- _Document passage_:
* * * *

Je ne suis pas d’accord avec les préopinants, qui ont pensé qu’il y avait de graves inconvénients attachés à la discussion de la répartition du produit des barrières ; je trouve des inconvénients beaucoup plus graves à laisser cette répartition à l’arbitraire du gouvernement. Je ne crois pas d’abord que ce serait faire de l’administration que de voter des allocations de fonds pour des routes nouvelles à déterminer par la chambre. Qu’est-ce que nous faisons ici, si ce n’est d’allouer des sommes pour des dépenses de toutes natures, tantôt générales tantôt spéciales ? Toute la discussion du budget n’est que cela ; nous votons l’application des fonds dont nous avons voté la recette.

Au budget de la guerre, par exemple, nous votons plusieurs millions pour l’armée. Si nous trouvons que la répartition est mal faite, qu’il y a trop ou trop peu pour l’artillerie, la cavalerie ou l’infanterie, nous avons le droit de modifier cette répartition. Je ne pense pas que ce soit de l’administration. Il en est de même de la répartition de l’allocation pour les routes.

Quant à la responsabilité ministérielle, elle reste la même. Car ici, comme pour le budget de la guerre et pour tous les autres, nous ne changerons rien à l’action du ministre ; il est toujours responsable de l’exécution de vos décisions, de l’application des fonds à l’objet spécial auquel vous les avez affectés ; c’est votre volonté qu’il exécute à la vérité, et, non pas toujours ce qu’il a proposé ; mais n’est-ce pas en définitive votre volonté qu’il exécute toujours ? Soit qu’il ait proposé ou repoussé ce que vous avez résolu, n’est-ce pas toujours sous sa responsabilité qu’il exécute vos décisions ?

* * * *

- _Job_: Pull out the sentences of the document passage that run from "Quant à la responsabilité" through "vos décisions ?" and give them unchanged.

* * * *

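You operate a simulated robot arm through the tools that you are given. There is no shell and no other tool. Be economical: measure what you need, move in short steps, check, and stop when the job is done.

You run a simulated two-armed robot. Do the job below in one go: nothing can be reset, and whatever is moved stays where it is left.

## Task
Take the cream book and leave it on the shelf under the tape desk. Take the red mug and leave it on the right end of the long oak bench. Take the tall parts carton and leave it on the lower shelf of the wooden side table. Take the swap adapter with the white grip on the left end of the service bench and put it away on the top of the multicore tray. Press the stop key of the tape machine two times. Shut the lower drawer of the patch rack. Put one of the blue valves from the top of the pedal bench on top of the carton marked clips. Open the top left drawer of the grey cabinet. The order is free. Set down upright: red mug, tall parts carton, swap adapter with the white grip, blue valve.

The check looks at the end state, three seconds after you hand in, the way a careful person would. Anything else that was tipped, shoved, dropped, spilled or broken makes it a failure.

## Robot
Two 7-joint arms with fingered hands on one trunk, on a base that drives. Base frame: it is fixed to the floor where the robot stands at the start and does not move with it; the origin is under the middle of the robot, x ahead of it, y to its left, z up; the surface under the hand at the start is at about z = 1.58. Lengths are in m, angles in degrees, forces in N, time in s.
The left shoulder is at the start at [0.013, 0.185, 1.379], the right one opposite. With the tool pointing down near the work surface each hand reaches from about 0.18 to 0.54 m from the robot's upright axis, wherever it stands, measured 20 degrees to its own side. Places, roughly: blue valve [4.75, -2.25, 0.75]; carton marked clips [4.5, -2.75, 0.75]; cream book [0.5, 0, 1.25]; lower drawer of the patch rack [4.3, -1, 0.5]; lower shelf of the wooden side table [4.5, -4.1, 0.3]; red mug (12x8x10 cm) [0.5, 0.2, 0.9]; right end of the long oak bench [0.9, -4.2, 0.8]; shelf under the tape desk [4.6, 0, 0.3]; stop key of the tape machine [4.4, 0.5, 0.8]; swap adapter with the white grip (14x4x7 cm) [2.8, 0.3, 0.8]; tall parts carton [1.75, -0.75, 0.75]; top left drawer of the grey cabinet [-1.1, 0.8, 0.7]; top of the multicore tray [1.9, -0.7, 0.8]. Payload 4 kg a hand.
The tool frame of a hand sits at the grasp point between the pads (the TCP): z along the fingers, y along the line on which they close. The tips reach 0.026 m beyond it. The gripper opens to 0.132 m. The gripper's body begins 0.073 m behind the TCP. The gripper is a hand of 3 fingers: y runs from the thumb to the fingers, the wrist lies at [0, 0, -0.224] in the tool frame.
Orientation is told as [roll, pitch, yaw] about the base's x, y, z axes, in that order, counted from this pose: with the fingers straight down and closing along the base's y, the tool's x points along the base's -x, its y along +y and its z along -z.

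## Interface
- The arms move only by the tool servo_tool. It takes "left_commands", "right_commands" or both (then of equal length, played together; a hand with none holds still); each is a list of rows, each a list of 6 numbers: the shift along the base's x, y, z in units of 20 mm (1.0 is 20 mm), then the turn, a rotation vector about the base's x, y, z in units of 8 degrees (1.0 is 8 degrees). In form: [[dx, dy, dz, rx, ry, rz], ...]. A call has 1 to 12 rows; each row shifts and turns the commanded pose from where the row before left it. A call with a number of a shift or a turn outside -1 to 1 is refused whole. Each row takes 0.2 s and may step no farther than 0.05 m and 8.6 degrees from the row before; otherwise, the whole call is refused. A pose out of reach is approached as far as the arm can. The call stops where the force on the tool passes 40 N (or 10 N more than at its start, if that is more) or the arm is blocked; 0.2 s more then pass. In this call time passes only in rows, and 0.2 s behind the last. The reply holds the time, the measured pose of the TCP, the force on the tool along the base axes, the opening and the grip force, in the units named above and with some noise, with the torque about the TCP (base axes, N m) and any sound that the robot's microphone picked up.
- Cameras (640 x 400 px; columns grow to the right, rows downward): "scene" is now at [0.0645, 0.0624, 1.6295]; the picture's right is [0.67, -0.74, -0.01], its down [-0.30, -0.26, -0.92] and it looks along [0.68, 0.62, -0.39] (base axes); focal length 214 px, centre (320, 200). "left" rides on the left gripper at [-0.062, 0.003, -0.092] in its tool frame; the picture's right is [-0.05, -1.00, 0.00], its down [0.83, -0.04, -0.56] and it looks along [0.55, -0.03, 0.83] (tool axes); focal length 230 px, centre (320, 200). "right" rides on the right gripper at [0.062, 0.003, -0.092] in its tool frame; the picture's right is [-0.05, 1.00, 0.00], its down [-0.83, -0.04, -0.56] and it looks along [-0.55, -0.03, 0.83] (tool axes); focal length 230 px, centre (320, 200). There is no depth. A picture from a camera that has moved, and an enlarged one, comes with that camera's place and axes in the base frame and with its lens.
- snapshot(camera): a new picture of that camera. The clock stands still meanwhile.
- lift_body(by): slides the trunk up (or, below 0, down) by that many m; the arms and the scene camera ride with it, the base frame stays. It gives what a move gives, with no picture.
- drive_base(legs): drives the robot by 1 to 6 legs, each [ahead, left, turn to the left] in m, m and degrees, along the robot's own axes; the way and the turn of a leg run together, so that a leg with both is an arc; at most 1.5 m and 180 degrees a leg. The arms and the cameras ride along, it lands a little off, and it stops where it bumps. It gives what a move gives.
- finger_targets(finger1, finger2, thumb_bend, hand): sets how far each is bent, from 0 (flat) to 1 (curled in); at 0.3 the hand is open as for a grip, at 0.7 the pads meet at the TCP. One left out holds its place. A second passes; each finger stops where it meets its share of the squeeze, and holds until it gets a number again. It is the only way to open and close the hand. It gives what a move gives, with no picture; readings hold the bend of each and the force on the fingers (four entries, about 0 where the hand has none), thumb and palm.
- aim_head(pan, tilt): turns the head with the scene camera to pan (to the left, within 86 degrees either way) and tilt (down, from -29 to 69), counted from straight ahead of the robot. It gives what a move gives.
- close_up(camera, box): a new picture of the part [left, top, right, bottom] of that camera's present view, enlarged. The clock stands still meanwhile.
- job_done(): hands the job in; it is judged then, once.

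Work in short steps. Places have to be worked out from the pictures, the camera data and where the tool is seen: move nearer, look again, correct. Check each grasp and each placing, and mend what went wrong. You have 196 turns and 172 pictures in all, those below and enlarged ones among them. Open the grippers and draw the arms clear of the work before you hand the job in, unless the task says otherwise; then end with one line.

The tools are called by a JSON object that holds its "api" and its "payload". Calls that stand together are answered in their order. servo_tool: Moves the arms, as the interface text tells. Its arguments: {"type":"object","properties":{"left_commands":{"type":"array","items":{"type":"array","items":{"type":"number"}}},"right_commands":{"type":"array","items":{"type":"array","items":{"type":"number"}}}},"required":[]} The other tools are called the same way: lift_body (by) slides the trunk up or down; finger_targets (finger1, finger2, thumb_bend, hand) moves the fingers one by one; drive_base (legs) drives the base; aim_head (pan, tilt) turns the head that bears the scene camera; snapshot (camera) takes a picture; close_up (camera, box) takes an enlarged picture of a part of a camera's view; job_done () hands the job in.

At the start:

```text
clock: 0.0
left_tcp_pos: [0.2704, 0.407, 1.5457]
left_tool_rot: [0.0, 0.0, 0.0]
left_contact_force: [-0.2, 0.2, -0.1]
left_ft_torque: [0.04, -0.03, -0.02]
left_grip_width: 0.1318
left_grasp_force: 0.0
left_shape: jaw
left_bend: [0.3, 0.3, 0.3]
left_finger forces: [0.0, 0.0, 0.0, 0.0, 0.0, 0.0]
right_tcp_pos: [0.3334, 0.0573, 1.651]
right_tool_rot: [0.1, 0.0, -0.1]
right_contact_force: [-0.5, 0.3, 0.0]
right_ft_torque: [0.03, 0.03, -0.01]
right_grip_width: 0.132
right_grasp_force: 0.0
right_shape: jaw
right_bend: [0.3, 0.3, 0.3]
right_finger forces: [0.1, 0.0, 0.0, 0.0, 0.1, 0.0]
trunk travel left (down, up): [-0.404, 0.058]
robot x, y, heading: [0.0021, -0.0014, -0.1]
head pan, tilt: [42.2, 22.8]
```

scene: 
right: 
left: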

* * * *

- _Written response_:
Quant à la responsabilité ministérielle, elle reste la même. Car ici, comme pour le budget de la guerre et pour tous les autres, nous ne changerons rien à l’action du ministre ; il est toujours responsable de l’exécution de vos décisions, de l’application des fonds à l’objet spécial auquel vous les avez affectés ; c’est votre volonté qu’il exécute à la vérité, et, non pas toujours ce qu’il a proposé ; mais n’est-ce pas en définitive votre volonté qu’il exécute toujours ? Soit qu’il ait proposé ou repoussé ce que vous avez résolu, n’est-ce pas toujours sous sa responsabilité qu’il exécute vos décisions ?